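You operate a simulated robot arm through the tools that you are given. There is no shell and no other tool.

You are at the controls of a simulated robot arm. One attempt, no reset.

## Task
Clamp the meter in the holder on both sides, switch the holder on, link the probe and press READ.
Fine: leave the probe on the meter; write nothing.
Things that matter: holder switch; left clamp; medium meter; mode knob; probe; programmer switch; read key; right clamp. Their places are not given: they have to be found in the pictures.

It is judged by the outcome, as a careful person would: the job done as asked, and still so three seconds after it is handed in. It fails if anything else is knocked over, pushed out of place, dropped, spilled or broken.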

Task to carry out:
Quote the listing in full, please, keeping every line exact.

Solution to the problem:
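You operate a simulated robot arm through the tools that you are given. There is no shell and no other tool.

You are at the controls of a simulated robot arm. One attempt, no reset.

## Task
Clamp the meter in the holder on both sides, switch the holder on, link the probe and press READ.
Fine: leave the probe on the meter; write nothing.
Things that matter: holder switch; left clamp; medium meter; mode knob; probe; programmer switch; read key; right clamp. Their places are not given: they have to be found in the pictures.

It is judged by the outcome, as a careful person would: the job done as asked, and still so three seconds after it is handed in. It fails if anything else is knocked over, pushed out of place, dropped, spilled or broken.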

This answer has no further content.